----- Source excerpt
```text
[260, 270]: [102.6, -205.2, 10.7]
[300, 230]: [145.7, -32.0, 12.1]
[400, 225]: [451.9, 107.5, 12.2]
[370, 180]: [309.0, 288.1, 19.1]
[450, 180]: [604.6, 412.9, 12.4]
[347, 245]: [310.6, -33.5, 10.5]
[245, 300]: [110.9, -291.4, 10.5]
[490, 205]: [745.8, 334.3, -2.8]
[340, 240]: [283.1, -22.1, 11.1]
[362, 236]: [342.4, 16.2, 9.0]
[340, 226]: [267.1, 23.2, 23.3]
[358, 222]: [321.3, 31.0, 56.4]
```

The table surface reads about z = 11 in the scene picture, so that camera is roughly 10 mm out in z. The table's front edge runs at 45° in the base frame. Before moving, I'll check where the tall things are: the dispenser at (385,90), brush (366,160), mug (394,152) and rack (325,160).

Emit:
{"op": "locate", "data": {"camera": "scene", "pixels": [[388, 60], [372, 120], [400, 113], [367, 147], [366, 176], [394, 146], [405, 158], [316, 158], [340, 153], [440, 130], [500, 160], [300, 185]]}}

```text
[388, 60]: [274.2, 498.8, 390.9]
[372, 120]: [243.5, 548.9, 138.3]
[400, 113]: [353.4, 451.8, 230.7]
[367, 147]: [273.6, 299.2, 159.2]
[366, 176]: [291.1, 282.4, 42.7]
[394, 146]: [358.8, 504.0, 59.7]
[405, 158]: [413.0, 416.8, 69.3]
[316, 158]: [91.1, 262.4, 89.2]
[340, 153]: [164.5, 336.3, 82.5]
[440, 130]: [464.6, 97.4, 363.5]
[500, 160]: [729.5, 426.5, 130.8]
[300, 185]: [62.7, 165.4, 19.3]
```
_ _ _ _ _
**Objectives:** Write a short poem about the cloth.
----------
----- Supplied text
Take care with agency arrangements - Flight Centre decision

By Fiona Crosbie, Carolyn Oddie, Robert Walker
Competition law Industrials Litigation Retailing

In brief

The High Court today handed down its decision in the high-profile ACCC proceedings against Flight Centre. The High Court allowed the ACCC's appeal from the Full Federal Court, finding that Flight Centre competed with airlines in the sale of international airline tickets and attempted to induce three major airlines to enter price-fixing arrangements. Partner Carolyn Oddie, Managing Associate Robert Walker and Lawyer Darcy McLennan consider the implications.

How does it affect you?

  • The High Court has qualified the long-held belief that competition rules do not apply to dealings between a principal and its agent. The High Court has confirmed that whether a principal and agent should be treated as competitors for the purposes of the competition rules depends on the circumstances and the precise nature of their agency relationship.
  • The decision creates a degree of uncertainty for businesses in managing their distribution arrangements. Suppliers should be alert to the fact that they could compete with their agents and that the competition rules, specifically in relation to price-fixing, could apply to their dealings with agents. In particular, a principal may be found to compete with its agent where the agent is not constrained to prefer the interests of the principal above its own and where the agent is free to negotiate independently with third parties and to set its own prices.
  • This is a landmark decision in the application of competition rules to agency arrangements. ACCC Chairman Rod Sims has already commented that the decision 'is likely to be particularly relevant when businesses make online sales in competition with their agents'.


Flight Centre sells airline tickets as agent for a large number of airlines and receives commission on these sales. The ACCC alleged that between 2005 and 2009 Flight Centre attempted to induce Singapore Airlines, Malaysian Airlines and Emirates to agree that any particular fare offered by the airlines directly to customers would also be made available to Flight Centre, and that the airlines would not undercut Flight Centre's prices.

On 11 March 2016, the High Court granted the ACCC special leave to appeal the finding of the Full Federal Court that Flight Centre did not compete with the airlines and therefore could not be found to have contravened the prohibition on price-fixing.

For further background please see our Focus on the decision of the Full Federal Court.

The High Court decision

The High Court held that the mere existence of an agency relationship at law does not mean that a principal and agent cannot be characterised as competitors for the purposes of Part IV of the Competition and Consumer Act 2010 (Cth). Rather, the 'factual reality and legal substance'1 of the relationship must be examined. Justices Kiefel and Gageler held that:

... to the extent that an agent might be free to act, and to act in the agent's own interests, the mere existence of the agency relationship did not in law preclude the agent from competing with the principal for the supply of contractual rights against the principal. Whether or not competition might exist in fact then depended on the competitive forces at play.2


Flight Centre was found to be selling airline tickets in competition with the airlines as it:

  • was not required to prefer the interests of the airlines above its own;
  • was free to set its own prices when selling airline tickets; and
  • was able to negotiate with third parties and independently determine whether to sell tickets to particular customers.
----------
**Objectives:**
• a. Retype the section of the supplied text that opens with "Flight Centre sells" and closes with "Full Federal Court.".
• b. I need the supplied text continued from the place where it stops.

**Results by task:**
• a.
Flight Centre sells airline tickets as agent for a large number of airlines and receives commission on these sales. The ACCC alleged that between 2005 and 2009 Flight Centre attempted to induce Singapore Airlines, Malaysian Airlines and Emirates to agree that any particular fare offered by the airlines directly to customers would also be made available to Flight Centre, and that the airlines would not undercut Flight Centre's prices.

On 11 March 2016, the High Court granted the ACCC special leave to appeal the finding of the Full Federal Court that Flight Centre did not compete with the airlines and therefore could not be found to have contravened the prohibition on price-fixing.

For further background please see our Focus on the decision of the Full Federal Court.

• b.
The Full Federal Court found in Flight Centre's favour largely on the basis that there was no market for distribution and booking services in relation to international passenger air travel in which Flight Centre and the airlines competed. The High Court reaffirmed the Full Federal Court's decision that a separate market for booking and distribution services, in which airlines supply distribution services to themselves in competition with Flight Centre, is artificial. The High Court held that the relevant market was the market for the supply to customers of contractual rights to international air carriage3 in which ticketing services provided by Flight Centre and the airlines were substitutable.

Chief Justice French dissented, finding that Flight Centre, as agent, did not act in competition with the airlines.

Penalties will be determined by the Full Federal Court.

Key learnings

The facts of this case are quite specific as the relevant conduct involved the agent (Flight Centre) trying to influence the pricing decisions of its principals (airlines).

Nevertheless, suppliers should take care in managing their distribution arrangements, particularly where they might compete with their distributors (such as online).

Suppliers should review their distribution arrangements that involve agency in light of the decision.

In future, it will be important for suppliers to establish clear agency arrangements from the outset in order to avoid potential issues. In particular, suppliers may wish to consider establishing agency arrangements where:

  • the agent is constrained in the exercise of its authority to prefer the interests of the principal to its own;
  • the agent does not have the authority to set its own prices for goods or services supplied pursuant to the agency arrangement; and
  • the agent is required to follow the principal's directions in respect of whether or not to sell the goods or services to a particular customer.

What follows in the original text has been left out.